Written request a:
Please write the source extract out a second time.
::: Source extract
No - it is you who are surrounding what is base 'magic' with ridiculous bullcrap and grandiose religiosity.
The god of the OT is a transparent laughable fraud!
Originally posted by PoorGrammar
Well in Hindu/Buddhism
So when one is perfrom a animal sacrificing ritual, what they are doing is saving that animal soul to be reborn as a HUMAN in that animal next life.
Being born as a Human again is consider a act of good deeds, Heaven is the next higher realm according to Hindu beliefs.
"He who is clean throw the first stone" and all that
Originally posted by dontreally
It's actually considered, according to kabbalistic logic, a mercy, that God allows man to amend spiritual faults through suffering here, because at least in this realm we have a spiritual flexibility i.e. the ego, to recognize fault and put ourselves on a new and better course, whereas when one dies, the ego dissipates and all that is left is a consciousness that experiences the forms it created while alive.
I read somewhere that early Jews did not have a firm view on life after death.
What you're describing for life after death sounds grim, but maybe I'm not getting it.
Originally posted by dontreally
reply to post by cloudyday
I read somewhere that early Jews did not have a firm view on life after death.
People often make this mistake about Judaism because it seems to be so focused on this world. This is what Blavatasky (either ignorantly, or with the intent to mislead), Bailey and most gnostic writers say about Judaism; that it's "this world oriented". Some even went so far as to flat out lie and say Judaism denied the afterlife.
That is the whole point. Judaism doesn't deny the existence of the afterlife; the midrashim (homiletical writings) abound with such discussions (albeit, in a 'homiletical' type fashion).
The entire Torah is regarded as the metaphysical prototype of creation; Creation, is seen as the manifestation of the Torah. This means everything in creation is rooted in the metaphysical concepts elucidated (via the oral tradition, in particular) in the various narratives (i.e.dynamics) of the Torah, which comes from the root 'Horah" - to instruct.
::::::
::: Supplied information
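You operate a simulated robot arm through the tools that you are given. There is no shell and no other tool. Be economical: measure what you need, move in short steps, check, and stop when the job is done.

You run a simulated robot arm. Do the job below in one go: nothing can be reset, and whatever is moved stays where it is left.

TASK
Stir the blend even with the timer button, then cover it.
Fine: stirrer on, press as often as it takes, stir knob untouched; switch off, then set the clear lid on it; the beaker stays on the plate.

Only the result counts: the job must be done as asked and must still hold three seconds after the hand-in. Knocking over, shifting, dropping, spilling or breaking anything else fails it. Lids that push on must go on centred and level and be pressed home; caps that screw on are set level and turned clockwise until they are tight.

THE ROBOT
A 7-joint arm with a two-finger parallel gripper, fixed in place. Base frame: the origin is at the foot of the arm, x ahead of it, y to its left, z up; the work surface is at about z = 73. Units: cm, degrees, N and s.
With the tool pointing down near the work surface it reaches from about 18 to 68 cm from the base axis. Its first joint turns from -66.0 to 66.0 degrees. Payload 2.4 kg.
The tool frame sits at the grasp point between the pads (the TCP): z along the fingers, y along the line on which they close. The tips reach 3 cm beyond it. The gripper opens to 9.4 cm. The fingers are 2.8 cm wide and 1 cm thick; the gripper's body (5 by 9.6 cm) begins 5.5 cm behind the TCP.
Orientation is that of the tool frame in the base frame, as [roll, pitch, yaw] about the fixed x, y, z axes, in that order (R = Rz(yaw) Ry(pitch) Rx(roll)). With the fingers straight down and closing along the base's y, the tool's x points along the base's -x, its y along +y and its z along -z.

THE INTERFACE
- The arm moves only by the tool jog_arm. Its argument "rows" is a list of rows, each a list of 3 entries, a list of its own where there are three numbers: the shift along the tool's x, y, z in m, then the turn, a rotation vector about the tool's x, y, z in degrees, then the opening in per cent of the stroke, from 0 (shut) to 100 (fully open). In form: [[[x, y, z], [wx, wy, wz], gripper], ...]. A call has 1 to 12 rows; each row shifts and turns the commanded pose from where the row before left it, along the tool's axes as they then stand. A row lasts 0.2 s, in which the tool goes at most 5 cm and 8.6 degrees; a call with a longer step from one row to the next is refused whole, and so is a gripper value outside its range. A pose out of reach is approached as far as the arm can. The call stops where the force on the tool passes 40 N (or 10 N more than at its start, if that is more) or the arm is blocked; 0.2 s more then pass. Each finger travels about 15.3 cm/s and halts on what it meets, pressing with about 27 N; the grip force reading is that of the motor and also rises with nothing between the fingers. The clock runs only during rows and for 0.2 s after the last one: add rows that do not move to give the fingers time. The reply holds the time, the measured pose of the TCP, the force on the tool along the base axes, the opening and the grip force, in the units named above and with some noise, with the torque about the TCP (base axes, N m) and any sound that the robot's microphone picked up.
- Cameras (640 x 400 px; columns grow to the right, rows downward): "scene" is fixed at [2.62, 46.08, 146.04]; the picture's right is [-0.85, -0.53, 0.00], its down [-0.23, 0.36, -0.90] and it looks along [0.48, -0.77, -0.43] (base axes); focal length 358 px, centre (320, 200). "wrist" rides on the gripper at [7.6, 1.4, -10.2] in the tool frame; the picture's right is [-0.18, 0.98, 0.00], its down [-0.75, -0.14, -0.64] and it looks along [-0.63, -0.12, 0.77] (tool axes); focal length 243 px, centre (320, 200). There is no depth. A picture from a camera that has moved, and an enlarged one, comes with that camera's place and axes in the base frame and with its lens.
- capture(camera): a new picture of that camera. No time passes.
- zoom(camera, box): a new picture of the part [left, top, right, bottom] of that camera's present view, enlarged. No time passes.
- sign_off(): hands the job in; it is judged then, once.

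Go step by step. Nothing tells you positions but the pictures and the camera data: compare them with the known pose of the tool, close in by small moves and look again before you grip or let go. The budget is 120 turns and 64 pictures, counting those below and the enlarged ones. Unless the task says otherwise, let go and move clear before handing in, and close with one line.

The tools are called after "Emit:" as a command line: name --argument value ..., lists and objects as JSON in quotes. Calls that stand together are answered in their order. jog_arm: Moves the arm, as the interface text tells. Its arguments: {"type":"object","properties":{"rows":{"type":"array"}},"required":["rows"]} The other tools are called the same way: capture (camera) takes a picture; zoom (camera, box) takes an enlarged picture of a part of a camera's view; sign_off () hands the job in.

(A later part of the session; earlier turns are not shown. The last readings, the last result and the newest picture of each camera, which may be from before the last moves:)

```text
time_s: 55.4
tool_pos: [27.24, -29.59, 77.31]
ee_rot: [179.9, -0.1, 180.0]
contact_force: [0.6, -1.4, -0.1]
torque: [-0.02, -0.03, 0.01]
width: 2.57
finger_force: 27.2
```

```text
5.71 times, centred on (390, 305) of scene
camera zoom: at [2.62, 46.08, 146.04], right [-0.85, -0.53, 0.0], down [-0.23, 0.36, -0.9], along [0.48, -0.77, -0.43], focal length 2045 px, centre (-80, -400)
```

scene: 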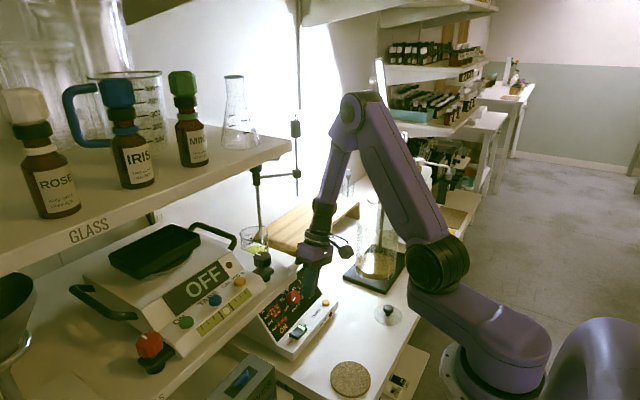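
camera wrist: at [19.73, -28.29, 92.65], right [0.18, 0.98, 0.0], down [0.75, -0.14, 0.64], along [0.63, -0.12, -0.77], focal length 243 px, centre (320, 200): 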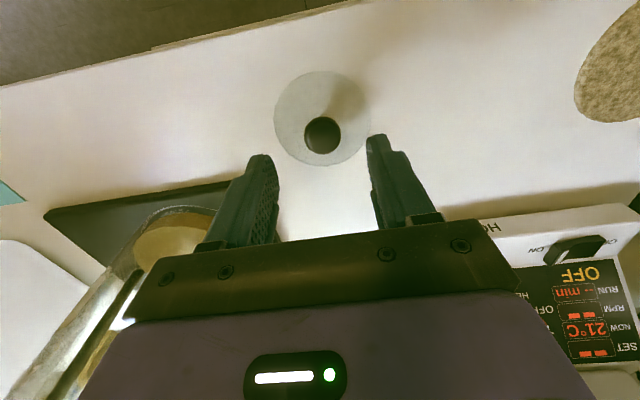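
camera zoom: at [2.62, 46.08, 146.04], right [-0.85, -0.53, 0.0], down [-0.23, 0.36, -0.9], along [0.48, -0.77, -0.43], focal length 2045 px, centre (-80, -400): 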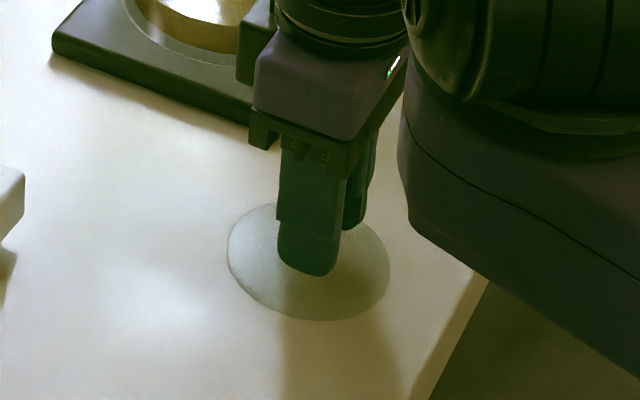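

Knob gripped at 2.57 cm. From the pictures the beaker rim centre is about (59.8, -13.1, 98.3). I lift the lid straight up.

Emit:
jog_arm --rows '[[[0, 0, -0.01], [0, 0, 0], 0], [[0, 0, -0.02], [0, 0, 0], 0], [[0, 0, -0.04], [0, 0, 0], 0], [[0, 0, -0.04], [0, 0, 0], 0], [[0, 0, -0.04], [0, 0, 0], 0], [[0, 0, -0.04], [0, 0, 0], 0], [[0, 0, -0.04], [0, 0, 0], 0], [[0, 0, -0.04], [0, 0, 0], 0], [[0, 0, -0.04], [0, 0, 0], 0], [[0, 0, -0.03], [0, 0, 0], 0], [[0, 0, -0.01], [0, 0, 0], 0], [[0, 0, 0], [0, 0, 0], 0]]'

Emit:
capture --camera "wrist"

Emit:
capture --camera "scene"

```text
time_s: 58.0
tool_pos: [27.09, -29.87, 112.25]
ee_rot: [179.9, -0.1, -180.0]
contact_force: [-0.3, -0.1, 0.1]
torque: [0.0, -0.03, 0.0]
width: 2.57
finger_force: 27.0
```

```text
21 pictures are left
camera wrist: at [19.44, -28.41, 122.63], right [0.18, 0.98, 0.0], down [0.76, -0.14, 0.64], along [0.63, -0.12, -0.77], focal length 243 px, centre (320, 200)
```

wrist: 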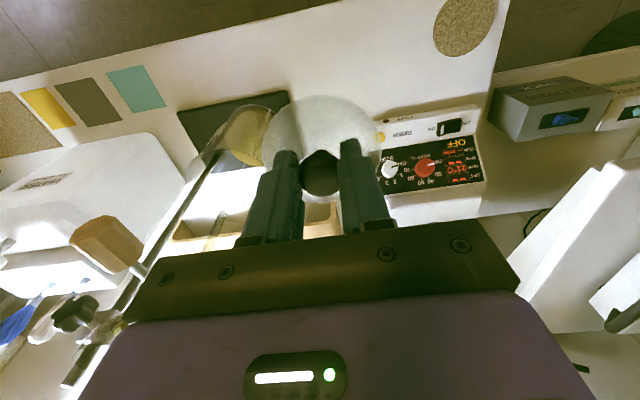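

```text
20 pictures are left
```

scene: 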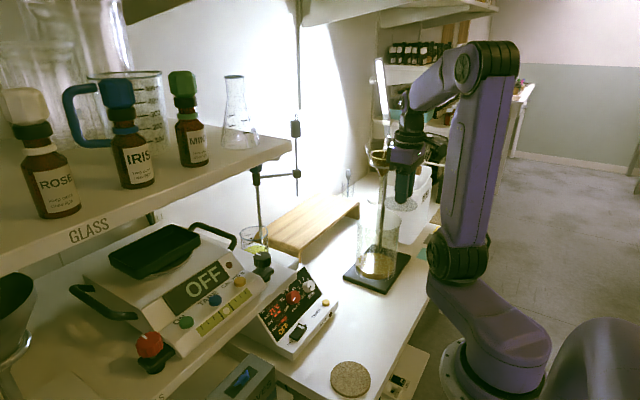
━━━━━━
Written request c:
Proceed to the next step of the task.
::::::
Written request b:
Exactly the lines from the line that has "Stir the blend" through the line that has "A 7-joint arm" are to be repeated, both included, with nothing added.

Worked solution a:
No - it is you who are surrounding what is base 'magic' with ridiculous bullcrap and grandiose religiosity.
The god of the OT is a transparent laughable fraud!
Originally posted by PoorGrammar
Well in Hindu/Buddhism
So when one is perfrom a animal sacrificing ritual, what they are doing is saving that animal soul to be reborn as a HUMAN in that animal next life.
Being born as a Human again is consider a act of good deeds, Heaven is the next higher realm according to Hindu beliefs.
"He who is clean throw the first stone" and all that
Originally posted by dontreally
It's actually considered, according to kabbalistic logic, a mercy, that God allows man to amend spiritual faults through suffering here, because at least in this realm we have a spiritual flexibility i.e. the ego, to recognize fault and put ourselves on a new and better course, whereas when one dies, the ego dissipates and all that is left is a consciousness that experiences the forms it created while alive.
I read somewhere that early Jews did not have a firm view on life after death.
What you're describing for life after death sounds grim, but maybe I'm not getting it.
Originally posted by dontreally
reply to post by cloudyday
I read somewhere that early Jews did not have a firm view on life after death.
People often make this mistake about Judaism because it seems to be so focused on this world. This is what Blavatasky (either ignorantly, or with the intent to mislead), Bailey and most gnostic writers say about Judaism; that it's "this world oriented". Some even went so far as to flat out lie and say Judaism denied the afterlife.
That is the whole point. Judaism doesn't deny the existence of the afterlife; the midrashim (homiletical writings) abound with such discussions (albeit, in a 'homiletical' type fashion).
The entire Torah is regarded as the metaphysical prototype of creation; Creation, is seen as the manifestation of the Torah. This means everything in creation is rooted in the metaphysical concepts elucidated (via the oral tradition, in particular) in the various narratives (i.e.dynamics) of the Torah, which comes from the root 'Horah" - to instruct.

Worked solution b:
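Stir the blend even with the timer button, then cover it.
Fine: stirrer on, press as often as it takes, stir knob untouched; switch off, then set the clear lid on it; the beaker stays on the plate.

Only the result counts: the job must be done as asked and must still hold three seconds after the hand-in. Knocking over, shifting, dropping, spilling or breaking anything else fails it. Lids that push on must go on centred and level and be pressed home; caps that screw on are set level and turned clockwise until they are tight.

THE ROBOT
A 7-joint arm with a two-finger parallel gripper, fixed in place. Base frame: the origin is at the foot of the arm, x ahead of it, y to its left, z up; the work surface is at about z = 73. Units: cm, degrees, N and s.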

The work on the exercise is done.